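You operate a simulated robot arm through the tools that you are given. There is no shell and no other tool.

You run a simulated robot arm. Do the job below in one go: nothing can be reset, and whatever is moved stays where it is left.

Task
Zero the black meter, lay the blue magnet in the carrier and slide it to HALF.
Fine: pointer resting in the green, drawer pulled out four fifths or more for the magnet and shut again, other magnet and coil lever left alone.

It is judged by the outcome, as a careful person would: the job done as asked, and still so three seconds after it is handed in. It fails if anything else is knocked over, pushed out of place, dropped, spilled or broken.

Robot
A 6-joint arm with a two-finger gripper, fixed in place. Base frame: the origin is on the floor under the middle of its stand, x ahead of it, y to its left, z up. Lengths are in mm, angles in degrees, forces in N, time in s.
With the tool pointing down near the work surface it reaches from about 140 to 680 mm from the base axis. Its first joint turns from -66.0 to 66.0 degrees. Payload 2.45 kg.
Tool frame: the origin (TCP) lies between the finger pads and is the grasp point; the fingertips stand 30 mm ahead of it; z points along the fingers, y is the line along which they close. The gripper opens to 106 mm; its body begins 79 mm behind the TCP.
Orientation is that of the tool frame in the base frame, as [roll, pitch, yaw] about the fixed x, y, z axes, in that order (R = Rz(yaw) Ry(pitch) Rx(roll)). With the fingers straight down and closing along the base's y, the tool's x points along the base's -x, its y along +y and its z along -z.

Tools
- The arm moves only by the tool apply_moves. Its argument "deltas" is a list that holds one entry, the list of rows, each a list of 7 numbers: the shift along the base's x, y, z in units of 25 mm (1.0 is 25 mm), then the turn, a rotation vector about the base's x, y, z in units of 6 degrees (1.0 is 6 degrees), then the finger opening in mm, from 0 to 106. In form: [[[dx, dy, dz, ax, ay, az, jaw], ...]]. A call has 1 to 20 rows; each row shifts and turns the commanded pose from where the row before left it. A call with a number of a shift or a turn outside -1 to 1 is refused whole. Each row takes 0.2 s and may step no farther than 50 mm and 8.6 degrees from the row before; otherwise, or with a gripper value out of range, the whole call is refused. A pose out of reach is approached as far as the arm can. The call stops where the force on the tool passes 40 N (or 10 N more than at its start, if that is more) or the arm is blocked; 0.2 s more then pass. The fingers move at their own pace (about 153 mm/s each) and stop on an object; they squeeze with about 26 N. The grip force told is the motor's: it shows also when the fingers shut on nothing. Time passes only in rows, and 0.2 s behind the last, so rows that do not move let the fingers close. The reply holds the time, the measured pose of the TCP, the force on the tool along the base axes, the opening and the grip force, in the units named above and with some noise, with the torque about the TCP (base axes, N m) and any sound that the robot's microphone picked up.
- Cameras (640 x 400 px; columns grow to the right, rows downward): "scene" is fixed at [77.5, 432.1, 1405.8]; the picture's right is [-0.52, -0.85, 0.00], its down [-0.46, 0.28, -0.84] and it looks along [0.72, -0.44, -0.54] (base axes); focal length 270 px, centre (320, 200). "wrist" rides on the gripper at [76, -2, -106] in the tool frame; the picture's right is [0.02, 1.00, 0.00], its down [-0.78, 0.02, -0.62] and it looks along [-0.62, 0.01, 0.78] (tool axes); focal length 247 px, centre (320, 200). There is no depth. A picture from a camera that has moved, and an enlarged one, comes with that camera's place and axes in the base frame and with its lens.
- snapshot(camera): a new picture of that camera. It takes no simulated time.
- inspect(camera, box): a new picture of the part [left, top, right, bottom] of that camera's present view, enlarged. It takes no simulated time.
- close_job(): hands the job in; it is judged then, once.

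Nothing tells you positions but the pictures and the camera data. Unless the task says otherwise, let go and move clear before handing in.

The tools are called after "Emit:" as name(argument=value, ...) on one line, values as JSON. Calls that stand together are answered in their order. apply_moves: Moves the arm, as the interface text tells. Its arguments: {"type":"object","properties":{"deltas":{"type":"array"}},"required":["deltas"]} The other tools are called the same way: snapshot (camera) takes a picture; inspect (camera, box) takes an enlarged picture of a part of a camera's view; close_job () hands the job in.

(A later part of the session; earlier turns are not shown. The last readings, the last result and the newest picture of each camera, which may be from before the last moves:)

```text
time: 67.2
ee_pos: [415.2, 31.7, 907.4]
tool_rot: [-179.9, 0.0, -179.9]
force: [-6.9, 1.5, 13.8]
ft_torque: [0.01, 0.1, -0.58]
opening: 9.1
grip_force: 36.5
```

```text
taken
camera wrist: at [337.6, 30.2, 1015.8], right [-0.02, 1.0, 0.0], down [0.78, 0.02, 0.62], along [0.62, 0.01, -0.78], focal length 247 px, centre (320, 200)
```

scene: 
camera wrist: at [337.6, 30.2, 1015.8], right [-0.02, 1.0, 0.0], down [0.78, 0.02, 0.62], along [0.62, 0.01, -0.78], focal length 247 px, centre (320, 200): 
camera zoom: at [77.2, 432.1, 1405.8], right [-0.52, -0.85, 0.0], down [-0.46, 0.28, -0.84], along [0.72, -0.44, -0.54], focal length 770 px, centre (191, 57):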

^^^^

GIVEN INSTRUCTION ▸ Output nothing but the number of lines in the data containing the string "which".

WRITTEN SOLUTION ▸ 2